I've been a huge fan of yours for years. I fell in love with your writing through TWOP. I read your entire site from beginning to present one month when I was unemployed. I even took pictures with my camera phone of a bunch of copies of "Why Moms are Weird" that you signed in a Pasadena Barnes and Noble. And I sent you and Stee candy for Easter (along with a windup chick.)
Anyways, point being, I think you are awesome, and I make a point to follow everything you do.
I just wanted to thank you additionally for keeping such great reports on the strike on your website. It really makes me feel like I'm fighting along with you (ive been wanting to go over to Radford to visit you guys and show your support, since I work and live in Van Nuys, but havent been able to get away from work.)
My dad used to be a television writer, and I remember the months and months that would go by before he found work again. Unfortunately, writing for morning talk shows doesnt lead to a lot of residuals (since they are rarely reaired). But I do remember the stress of my mother having to be the only one working, because of how fickle this business can truly be. And to think that people can be benefiting from your creations again and again while writers get squat... makes me angry in a way I cant describe.
I am behind you guys and everything you are asking and more.
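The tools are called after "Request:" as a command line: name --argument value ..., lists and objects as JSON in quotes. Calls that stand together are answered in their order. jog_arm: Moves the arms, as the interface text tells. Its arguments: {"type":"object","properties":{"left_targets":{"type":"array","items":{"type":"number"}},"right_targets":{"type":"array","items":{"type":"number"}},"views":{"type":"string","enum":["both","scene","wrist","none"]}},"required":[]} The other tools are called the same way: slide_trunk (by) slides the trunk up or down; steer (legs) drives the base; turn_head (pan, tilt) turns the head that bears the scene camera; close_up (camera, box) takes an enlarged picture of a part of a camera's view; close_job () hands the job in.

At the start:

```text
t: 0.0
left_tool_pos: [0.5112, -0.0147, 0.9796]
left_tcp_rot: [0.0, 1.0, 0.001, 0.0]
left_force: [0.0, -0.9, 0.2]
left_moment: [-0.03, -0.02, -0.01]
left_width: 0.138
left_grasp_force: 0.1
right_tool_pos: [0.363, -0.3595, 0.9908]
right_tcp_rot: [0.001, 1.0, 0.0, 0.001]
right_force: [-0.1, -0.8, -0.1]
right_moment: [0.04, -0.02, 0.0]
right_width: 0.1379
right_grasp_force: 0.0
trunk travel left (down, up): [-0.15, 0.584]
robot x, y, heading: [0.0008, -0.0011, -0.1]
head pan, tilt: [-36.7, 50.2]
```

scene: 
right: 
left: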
I have already posted a few bulletins on myspace (which I know you have much disdain for, but for ME, anyways, its the best way to get across to a lot of people.) trying to educate people on why you guys are doing this. If you want to see it, you can go here.
Additionally, if there is anything I can do to help you guys out, please let me know. I hope you guys get what you want, nay, what you DESERVE and you can get it soon, so I can get back to enjoying the fruits of your labor.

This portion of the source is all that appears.